Summary: In our baptismal covenant, we commit to belief in God, participating in the Church's life, resisting evil, sharing the Gospel, and ultimately doing all of this out of love.
What in the world is our baptismal covenant?
It starts with the Apostles Creed. Do you believe in God the Father? Do you believe in Jesus Christ, the Son of God? Do you believe in God the Holy Spirit?
What we believe about God is the first and foundational part of our Baptismal Covenant. It is God who initiates the covenant, and it is His faithfulness, His steadfastness, and His reliability that ensures that its validity. Our participation in the Sacrament of Baptism is to accept God’s promise and then to receive His grace. He purifies our soul; He washes us from all our sins; He makes us His sons and daughters; He gives us His Holy Spirit. We cannot make or take any of these things for ourselves; it is only through God’s work and our acceptance (and that “by grace…through faith”, Eph. 2:8) that we are His people.
What we believe makes us different from others. People around the world have similar, though not identical, forms of worship. Buddhists have sacred texts, they pray and meditate, they use incense, they make offerings which are symbols of their life and labor.

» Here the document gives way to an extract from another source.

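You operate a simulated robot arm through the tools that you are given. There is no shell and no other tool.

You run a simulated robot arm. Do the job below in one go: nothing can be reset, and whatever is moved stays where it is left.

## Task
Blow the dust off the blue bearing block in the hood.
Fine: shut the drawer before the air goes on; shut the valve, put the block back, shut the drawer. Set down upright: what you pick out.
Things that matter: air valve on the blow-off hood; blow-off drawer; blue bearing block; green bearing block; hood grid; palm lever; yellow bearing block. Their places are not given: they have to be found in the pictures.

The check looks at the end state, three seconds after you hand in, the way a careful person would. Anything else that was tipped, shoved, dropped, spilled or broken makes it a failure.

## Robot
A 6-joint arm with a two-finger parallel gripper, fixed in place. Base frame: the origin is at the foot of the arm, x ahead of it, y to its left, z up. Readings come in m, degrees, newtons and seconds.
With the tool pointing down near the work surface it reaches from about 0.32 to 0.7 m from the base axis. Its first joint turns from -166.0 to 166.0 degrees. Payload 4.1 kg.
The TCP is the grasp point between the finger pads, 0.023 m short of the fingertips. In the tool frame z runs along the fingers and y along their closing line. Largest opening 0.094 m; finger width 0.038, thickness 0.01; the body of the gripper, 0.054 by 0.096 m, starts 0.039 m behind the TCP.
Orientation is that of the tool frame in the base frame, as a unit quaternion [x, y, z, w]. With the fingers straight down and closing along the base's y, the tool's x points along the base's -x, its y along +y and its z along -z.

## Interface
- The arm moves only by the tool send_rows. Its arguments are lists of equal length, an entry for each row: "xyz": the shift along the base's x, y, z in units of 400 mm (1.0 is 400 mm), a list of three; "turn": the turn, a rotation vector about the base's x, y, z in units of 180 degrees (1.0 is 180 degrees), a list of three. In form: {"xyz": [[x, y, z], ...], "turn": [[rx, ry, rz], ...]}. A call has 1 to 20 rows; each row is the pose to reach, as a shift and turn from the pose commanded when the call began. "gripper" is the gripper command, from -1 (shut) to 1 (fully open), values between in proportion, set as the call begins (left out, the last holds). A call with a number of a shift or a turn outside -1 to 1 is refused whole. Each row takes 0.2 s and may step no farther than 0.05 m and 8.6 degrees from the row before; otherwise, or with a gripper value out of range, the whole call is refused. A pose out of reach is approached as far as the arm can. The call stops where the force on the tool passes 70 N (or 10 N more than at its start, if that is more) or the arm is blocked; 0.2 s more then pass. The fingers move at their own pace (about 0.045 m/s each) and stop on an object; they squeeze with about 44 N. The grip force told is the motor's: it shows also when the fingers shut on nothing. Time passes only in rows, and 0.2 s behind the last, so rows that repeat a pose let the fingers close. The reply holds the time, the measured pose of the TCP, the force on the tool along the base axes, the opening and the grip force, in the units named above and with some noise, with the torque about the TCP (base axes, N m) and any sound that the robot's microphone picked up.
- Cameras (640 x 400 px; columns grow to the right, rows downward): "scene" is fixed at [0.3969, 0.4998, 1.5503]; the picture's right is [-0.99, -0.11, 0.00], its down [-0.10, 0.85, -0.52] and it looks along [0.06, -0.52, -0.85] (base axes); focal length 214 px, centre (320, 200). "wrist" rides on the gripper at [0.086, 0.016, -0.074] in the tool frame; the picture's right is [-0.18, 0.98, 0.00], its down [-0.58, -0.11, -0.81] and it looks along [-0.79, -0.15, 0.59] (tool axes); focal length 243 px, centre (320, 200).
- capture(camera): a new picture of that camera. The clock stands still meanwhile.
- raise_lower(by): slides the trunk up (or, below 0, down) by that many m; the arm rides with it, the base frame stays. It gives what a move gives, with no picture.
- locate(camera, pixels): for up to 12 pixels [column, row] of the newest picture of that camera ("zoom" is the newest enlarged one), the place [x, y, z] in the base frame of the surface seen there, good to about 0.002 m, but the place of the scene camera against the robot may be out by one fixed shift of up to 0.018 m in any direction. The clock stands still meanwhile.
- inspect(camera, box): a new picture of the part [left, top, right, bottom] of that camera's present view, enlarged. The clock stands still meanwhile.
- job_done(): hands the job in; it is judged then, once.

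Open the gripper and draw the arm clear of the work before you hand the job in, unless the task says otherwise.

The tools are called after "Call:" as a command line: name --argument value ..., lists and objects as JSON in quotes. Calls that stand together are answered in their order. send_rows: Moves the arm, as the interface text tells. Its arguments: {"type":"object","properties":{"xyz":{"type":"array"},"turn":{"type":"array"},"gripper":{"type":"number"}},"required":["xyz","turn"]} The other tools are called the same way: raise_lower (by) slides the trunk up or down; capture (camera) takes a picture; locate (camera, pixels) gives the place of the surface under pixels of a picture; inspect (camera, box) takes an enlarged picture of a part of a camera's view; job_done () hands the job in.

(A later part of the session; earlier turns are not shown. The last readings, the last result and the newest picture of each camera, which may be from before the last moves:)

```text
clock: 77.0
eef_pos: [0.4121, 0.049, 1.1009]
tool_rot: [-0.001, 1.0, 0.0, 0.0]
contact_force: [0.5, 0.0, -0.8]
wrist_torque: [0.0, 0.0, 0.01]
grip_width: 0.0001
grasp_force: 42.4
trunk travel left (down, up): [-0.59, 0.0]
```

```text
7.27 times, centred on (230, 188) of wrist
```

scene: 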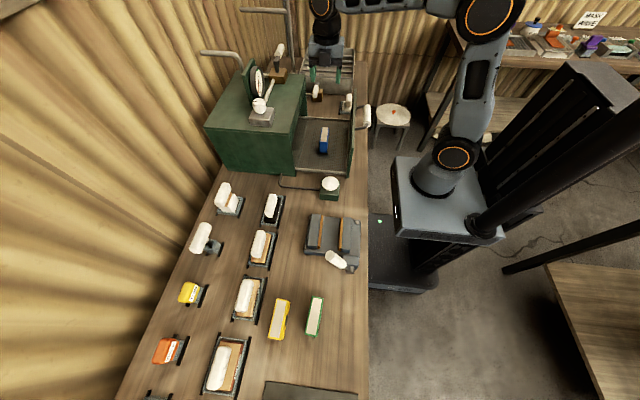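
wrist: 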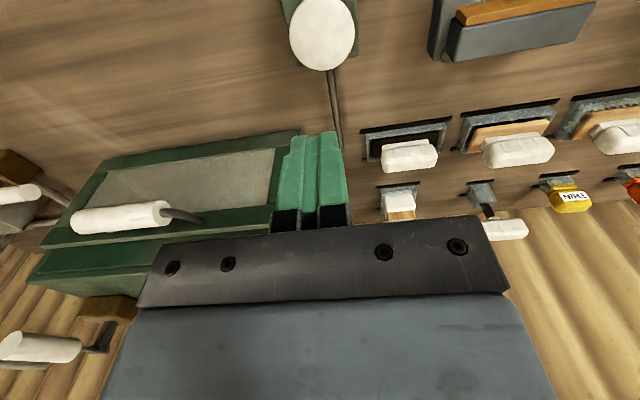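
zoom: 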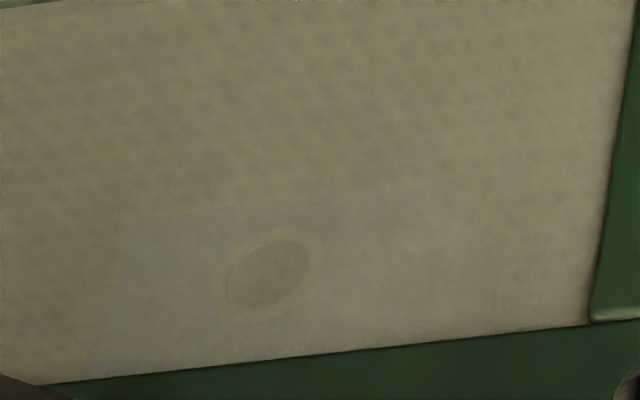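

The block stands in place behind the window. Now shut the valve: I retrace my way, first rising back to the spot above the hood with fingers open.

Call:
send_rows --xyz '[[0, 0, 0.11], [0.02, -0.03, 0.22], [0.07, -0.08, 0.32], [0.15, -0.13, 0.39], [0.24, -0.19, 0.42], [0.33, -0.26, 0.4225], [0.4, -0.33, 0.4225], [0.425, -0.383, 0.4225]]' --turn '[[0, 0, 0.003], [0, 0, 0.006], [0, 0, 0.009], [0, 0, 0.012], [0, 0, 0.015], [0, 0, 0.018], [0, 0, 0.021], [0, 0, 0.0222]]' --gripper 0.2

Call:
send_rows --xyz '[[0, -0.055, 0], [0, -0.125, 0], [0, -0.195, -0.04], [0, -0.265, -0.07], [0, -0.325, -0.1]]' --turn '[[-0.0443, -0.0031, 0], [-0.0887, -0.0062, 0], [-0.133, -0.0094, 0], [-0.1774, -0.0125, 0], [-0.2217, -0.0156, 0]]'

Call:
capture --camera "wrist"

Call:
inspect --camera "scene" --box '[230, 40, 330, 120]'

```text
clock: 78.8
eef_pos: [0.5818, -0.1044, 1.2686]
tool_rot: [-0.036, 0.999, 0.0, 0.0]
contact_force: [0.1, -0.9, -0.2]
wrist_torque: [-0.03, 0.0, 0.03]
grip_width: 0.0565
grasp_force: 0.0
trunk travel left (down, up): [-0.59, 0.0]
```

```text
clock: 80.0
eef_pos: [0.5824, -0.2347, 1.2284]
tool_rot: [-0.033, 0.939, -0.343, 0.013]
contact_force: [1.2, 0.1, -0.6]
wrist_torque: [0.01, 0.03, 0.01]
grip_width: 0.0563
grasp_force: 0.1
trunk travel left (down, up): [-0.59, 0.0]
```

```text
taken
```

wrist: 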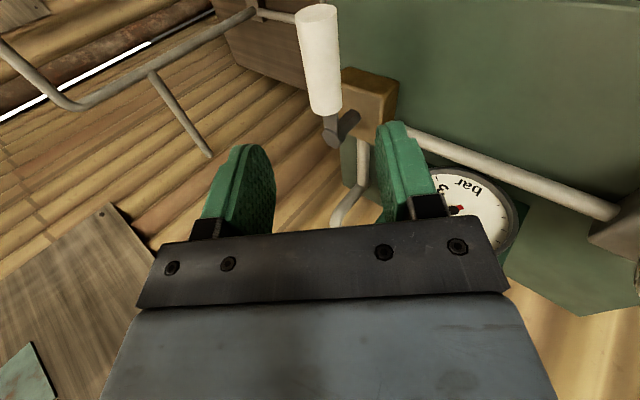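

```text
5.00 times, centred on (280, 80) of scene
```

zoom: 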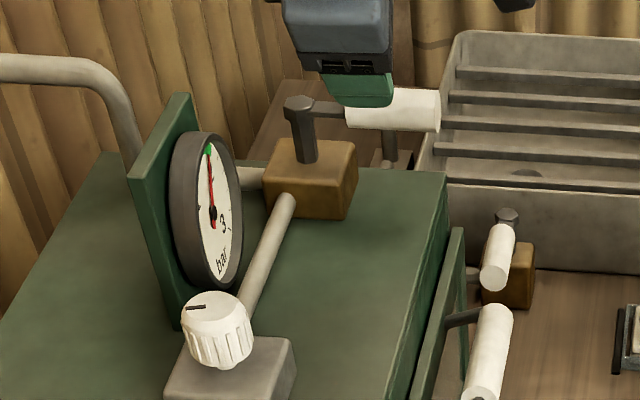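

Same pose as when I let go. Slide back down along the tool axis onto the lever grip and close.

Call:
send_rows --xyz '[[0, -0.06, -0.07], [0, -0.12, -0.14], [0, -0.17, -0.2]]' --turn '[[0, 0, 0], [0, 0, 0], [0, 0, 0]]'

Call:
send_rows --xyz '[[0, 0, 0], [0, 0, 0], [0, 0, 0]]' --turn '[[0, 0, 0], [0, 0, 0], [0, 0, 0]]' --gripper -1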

Certainly there are differences and some are great. But nothing is greater between religions than their beliefs about who God is, and these trickle all the way down into daily life.
We believe that God is exclusive. “The Lord our God, the Lord is one” (Dt. 6:4). “You shall have no other gods before me” (Ex. 20:3). “I am the way, and the truth and the life. No one comes to he Father except through me” (Jn. 14:6). There is no wiggle room around God’s word. If we accept the Bible as the divinely inspired word of God, then indeed, “small is the gate and narrow the road that leads to life” (Mt. 7:14).
But the way is big enough for all men to come within. God desires the salvation of all men, not their death. “For God did not send his Son into the world to condemn the world, but to save the world through him” (Jn. 3:17).
“Will you continue in the apostles’ teaching and fellowship, in the breaking of bread, and in the prayers?” (cf. Acts 2:42).
Once we’ve received basic faith, the beginning of Christian life is our participation in the life of the Church.
We sit at the feet of the apostles and those to whom their mantle has been passed, learning about the Lord from those who have seen His body and heard His voice, who have touched Him and been touched by Him.
We fellowship with one another, bearing one another’s burdens (cf. Gal. 6:2), encouraging one another (cf. 1 Thes. 5:11). “How good and pleasant it is when brothers live together in unity” (Ps. 133:1). There are no hermitages in heaven. In paradise we will have perfect union with God, and perfect union with our neighbor.
Breaking bread each week, “we remember his death, we proclaim his resurrection, and we await his coming in glory.” In this shared meal, we have intimate union with Christ, He in us and we in Him, and we share of the one loaf with one another. Breaking bread is the tie that binds together all members of our St. Thomas family, and us to the cathedral, and the diocese to the One, Holy, Catholic, and Apostolic Church.
And of course we pray. While pray by ourselves, “the prayers” are the faith community’s combined action of raising one, relentless, deafening voice to the throne of mercy. When we pray we say, “Let us pray to the Lord, Lord have mercy,” and, “Lord in your mercy, Hear our prayer.” We don’t discard our individuality, but we each place it on the altar and offer it up to God, that we may become one, “So that the world may believe that [the Father has] sent [Jesus]” (Jn. 17:21).
“Will you persevere in resisting evil, and, whenever you fall into sin, repent and return to the Lord?”
After we have accepted belief in God, and walked in the safe cloisters of the Church, we must learn to live as Christians in the world. Persevere in resisting evil. Death has lost its grip over us; the Devil has no claim on our souls. But baptism is not magic; temptations don’t just disappear.
Several years back, my sister and brother-in-law were struggling with credit card debt. It was crushing their finances and, although technically the end was calculable at a decade away, it seemed an impossible burden. So I offered them my house if they would use their former rent to pay off debt. Relieved from the pressure of current burdens, they were able to resolve past obligations. And in less than two years they cut up their cards.
In Baptism, God does the reverse: He wipes out our past debts, and lets us rejoin life with Him, things we could never do on our own. But if I had a problem with arrogance, I’ll be arrogant until I open that part of my life to the Holy Spirit who is already within me and sanctify it with His help.